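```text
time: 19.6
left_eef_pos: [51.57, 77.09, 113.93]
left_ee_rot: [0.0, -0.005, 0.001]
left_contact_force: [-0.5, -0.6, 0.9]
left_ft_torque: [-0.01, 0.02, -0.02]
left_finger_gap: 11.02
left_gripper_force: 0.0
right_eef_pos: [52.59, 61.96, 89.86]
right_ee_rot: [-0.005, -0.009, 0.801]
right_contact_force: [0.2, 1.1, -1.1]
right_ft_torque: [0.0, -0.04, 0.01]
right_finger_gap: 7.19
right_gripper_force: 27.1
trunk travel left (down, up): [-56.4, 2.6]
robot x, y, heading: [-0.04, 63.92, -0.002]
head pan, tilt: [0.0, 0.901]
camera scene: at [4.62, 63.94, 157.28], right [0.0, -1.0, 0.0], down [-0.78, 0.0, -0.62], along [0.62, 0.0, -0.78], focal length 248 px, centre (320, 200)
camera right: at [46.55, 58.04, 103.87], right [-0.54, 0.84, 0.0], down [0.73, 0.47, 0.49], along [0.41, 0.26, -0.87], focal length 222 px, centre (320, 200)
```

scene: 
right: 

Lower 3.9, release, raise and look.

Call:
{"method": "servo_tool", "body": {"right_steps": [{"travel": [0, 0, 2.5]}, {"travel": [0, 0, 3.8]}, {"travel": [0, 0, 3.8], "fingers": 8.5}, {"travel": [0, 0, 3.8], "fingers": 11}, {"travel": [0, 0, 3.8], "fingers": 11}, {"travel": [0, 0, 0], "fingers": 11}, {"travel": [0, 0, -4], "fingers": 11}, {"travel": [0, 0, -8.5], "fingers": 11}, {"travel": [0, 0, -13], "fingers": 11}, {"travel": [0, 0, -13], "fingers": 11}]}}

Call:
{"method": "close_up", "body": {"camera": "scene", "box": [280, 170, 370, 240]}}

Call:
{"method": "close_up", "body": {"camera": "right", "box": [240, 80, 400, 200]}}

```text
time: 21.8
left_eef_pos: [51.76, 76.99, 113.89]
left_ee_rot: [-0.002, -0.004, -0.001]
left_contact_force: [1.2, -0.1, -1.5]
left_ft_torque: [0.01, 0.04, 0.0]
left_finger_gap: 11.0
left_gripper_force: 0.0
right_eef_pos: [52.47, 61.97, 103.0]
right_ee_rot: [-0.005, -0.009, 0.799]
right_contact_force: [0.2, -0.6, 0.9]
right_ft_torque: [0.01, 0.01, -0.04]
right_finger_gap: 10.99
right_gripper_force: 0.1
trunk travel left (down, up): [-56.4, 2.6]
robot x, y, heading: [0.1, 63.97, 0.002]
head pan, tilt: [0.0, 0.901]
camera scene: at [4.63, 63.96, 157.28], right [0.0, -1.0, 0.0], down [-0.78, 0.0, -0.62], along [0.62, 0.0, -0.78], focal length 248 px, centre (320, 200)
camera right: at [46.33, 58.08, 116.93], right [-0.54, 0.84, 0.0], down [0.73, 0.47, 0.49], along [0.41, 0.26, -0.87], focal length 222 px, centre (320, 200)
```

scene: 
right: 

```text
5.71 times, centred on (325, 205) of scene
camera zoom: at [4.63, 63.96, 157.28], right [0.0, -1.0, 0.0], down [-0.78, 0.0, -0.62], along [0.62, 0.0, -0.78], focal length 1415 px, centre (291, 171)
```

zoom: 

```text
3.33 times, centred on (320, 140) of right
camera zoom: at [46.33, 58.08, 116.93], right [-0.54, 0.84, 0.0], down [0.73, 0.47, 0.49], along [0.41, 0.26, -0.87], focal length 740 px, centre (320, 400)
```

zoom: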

EXERCISE DESCRIPTION:
Copy the data above in full, character for character.

EXERCISE OUTPUT:
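```text
time: 19.6
left_eef_pos: [51.57, 77.09, 113.93]
left_ee_rot: [0.0, -0.005, 0.001]
left_contact_force: [-0.5, -0.6, 0.9]
left_ft_torque: [-0.01, 0.02, -0.02]
left_finger_gap: 11.02
left_gripper_force: 0.0
right_eef_pos: [52.59, 61.96, 89.86]
right_ee_rot: [-0.005, -0.009, 0.801]
right_contact_force: [0.2, 1.1, -1.1]
right_ft_torque: [0.0, -0.04, 0.01]
right_finger_gap: 7.19
right_gripper_force: 27.1
trunk travel left (down, up): [-56.4, 2.6]
robot x, y, heading: [-0.04, 63.92, -0.002]
head pan, tilt: [0.0, 0.901]
camera scene: at [4.62, 63.94, 157.28], right [0.0, -1.0, 0.0], down [-0.78, 0.0, -0.62], along [0.62, 0.0, -0.78], focal length 248 px, centre (320, 200)
camera right: at [46.55, 58.04, 103.87], right [-0.54, 0.84, 0.0], down [0.73, 0.47, 0.49], along [0.41, 0.26, -0.87], focal length 222 px, centre (320, 200)
```

scene: 
right: 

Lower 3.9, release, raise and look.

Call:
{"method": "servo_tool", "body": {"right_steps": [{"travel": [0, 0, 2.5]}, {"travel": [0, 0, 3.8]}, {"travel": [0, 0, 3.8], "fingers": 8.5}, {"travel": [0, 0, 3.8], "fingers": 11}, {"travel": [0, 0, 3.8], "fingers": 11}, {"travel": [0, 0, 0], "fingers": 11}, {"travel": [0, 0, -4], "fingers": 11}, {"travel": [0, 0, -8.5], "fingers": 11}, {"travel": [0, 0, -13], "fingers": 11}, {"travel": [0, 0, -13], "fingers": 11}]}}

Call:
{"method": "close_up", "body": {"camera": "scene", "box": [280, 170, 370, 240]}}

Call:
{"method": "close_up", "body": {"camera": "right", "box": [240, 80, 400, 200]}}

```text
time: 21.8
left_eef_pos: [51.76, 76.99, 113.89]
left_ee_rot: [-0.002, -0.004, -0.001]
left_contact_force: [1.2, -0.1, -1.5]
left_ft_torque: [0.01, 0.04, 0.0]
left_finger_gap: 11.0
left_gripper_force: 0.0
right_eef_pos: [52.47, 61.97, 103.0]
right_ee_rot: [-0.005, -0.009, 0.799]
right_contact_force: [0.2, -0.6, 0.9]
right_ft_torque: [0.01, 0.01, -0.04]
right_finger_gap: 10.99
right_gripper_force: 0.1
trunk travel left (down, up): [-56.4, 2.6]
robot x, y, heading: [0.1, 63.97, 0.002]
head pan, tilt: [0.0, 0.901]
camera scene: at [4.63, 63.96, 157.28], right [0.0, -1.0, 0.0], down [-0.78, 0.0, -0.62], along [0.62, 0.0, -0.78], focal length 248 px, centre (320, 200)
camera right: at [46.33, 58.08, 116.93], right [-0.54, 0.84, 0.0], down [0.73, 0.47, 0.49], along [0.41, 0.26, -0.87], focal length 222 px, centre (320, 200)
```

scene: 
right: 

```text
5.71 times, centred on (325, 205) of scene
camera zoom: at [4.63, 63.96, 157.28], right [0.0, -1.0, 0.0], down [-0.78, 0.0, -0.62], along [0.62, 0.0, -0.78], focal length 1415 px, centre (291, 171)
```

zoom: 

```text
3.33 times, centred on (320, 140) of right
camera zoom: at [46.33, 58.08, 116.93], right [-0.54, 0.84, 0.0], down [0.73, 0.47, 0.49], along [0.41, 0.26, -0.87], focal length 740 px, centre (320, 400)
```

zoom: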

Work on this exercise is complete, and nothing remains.